Ideally, I would like to understand better how much of the linear algebra I am familiar with goes through. For example, do we still get a rank-nullity theorem in this case?
Best Answer
Linear algebra is not so simple over rings which are not fields. For instance, dimension is no longer a sufficient concept to grasp questions like yours about the column space of a matrix. Since this could be any module, one instead needs to specify which one, using a classification of $\mathbb{Z}_k$-modules as the $k$-torsion abelian groups. Dimension is only well defined for the free modules. In particular, it doesn't make sense to ask for a rank-nullity theorem.
If we try to define dimension as you did in the comments, then the $1\times 1$ matrix $2$ over $\mathbb{Z}/4$ violates the rank-nullity theorem.

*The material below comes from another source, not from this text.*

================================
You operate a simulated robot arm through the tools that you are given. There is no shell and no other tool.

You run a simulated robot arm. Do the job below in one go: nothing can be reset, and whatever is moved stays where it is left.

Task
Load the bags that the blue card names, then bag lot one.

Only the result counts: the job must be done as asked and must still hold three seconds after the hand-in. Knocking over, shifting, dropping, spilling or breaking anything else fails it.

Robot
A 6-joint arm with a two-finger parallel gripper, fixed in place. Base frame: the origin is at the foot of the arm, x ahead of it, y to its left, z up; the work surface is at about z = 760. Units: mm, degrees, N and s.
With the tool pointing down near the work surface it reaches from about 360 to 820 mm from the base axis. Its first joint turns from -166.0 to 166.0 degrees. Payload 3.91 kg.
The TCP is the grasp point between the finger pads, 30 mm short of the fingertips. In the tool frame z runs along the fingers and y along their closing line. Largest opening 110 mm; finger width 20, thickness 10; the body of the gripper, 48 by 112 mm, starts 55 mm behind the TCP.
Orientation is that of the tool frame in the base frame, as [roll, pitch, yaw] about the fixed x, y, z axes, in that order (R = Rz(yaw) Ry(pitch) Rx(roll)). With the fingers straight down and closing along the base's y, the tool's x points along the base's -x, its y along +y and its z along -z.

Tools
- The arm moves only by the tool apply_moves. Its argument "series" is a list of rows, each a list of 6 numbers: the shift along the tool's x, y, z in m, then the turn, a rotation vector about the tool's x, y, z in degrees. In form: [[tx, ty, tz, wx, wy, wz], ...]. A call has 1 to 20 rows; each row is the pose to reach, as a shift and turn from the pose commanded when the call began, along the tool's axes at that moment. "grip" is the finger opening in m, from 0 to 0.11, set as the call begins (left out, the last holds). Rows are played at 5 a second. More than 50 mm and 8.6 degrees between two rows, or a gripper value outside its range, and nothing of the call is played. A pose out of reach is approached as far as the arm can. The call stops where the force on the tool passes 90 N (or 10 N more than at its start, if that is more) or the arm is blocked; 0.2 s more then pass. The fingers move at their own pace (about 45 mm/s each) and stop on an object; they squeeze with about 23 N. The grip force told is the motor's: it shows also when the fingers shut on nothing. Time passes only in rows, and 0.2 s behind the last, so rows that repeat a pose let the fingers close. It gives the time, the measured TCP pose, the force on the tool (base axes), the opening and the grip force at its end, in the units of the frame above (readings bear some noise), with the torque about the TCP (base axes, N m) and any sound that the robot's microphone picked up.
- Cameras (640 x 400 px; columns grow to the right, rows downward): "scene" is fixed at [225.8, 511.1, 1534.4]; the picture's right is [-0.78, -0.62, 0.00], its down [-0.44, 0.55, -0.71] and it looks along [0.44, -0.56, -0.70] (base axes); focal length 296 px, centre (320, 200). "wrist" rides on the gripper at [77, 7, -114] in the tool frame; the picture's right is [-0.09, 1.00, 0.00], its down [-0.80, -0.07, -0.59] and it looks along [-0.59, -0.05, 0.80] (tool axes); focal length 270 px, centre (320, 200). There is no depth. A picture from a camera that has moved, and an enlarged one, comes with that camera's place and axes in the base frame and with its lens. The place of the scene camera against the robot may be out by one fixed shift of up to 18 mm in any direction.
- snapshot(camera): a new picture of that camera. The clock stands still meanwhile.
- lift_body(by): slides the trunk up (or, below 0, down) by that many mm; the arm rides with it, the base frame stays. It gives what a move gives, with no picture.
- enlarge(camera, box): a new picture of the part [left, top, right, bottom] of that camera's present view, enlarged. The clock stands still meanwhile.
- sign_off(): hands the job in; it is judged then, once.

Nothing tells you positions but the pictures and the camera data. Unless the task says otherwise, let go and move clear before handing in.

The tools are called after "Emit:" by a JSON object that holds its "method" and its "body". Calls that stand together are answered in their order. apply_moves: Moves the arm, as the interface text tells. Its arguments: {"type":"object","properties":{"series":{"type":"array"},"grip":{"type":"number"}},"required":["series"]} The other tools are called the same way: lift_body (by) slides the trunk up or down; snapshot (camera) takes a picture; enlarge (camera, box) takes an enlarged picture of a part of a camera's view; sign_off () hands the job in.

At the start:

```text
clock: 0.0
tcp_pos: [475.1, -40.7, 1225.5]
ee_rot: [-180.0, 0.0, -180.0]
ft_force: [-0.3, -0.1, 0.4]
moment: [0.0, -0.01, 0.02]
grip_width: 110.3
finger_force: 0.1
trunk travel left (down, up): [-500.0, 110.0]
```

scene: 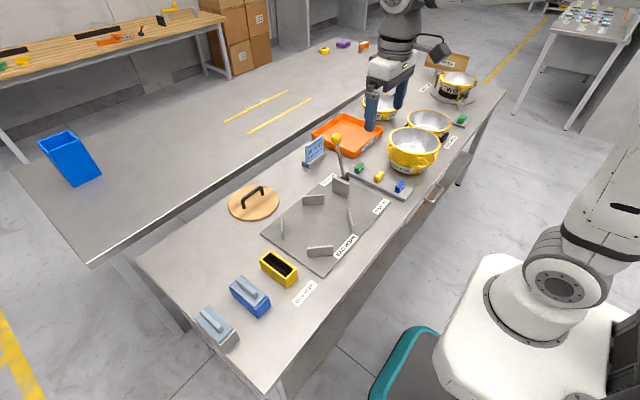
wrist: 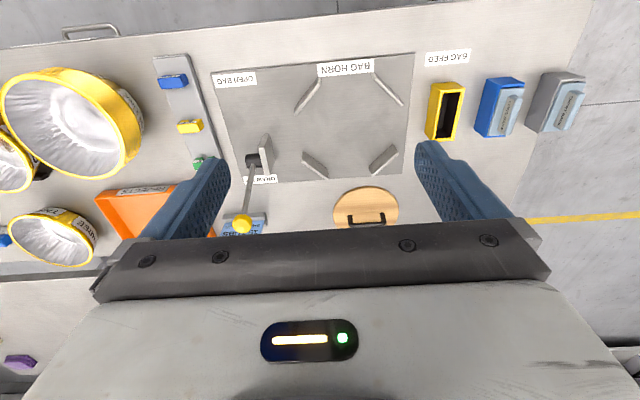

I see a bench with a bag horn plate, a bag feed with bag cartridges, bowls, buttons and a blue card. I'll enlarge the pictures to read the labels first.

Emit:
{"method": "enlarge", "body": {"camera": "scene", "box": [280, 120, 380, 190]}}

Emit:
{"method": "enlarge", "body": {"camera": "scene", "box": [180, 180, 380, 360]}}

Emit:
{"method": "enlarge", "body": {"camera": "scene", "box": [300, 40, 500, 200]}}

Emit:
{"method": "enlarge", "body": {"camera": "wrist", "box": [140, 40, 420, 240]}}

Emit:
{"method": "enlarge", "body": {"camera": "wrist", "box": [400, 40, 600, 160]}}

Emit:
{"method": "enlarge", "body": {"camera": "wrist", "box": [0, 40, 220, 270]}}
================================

Since the classification of finitely generated abelian groups is simple, the above isn't that severe a complication. But you'll be in more trouble on finding a complement to the column space, as you ask in your last question. Again, in the "matrix" $2$ over $\mathbb{Z}/4$, the column space is $2\mathbb{Z}/4$, which is not a direct summand of $\mathbb{Z}/4$. In general, submodules over a ring need not have complements.
As for solving equations, as suggested in the comments one can lift the coefficients to $\mathbb{Z}$, compute the Smith normal form up there, and then reduce modulo $k$. One can also use the Chinese Remainder Theorem to work over fields if $k$ happens to be a product of distinct primes-just solve your problem separately modulo each prime factor.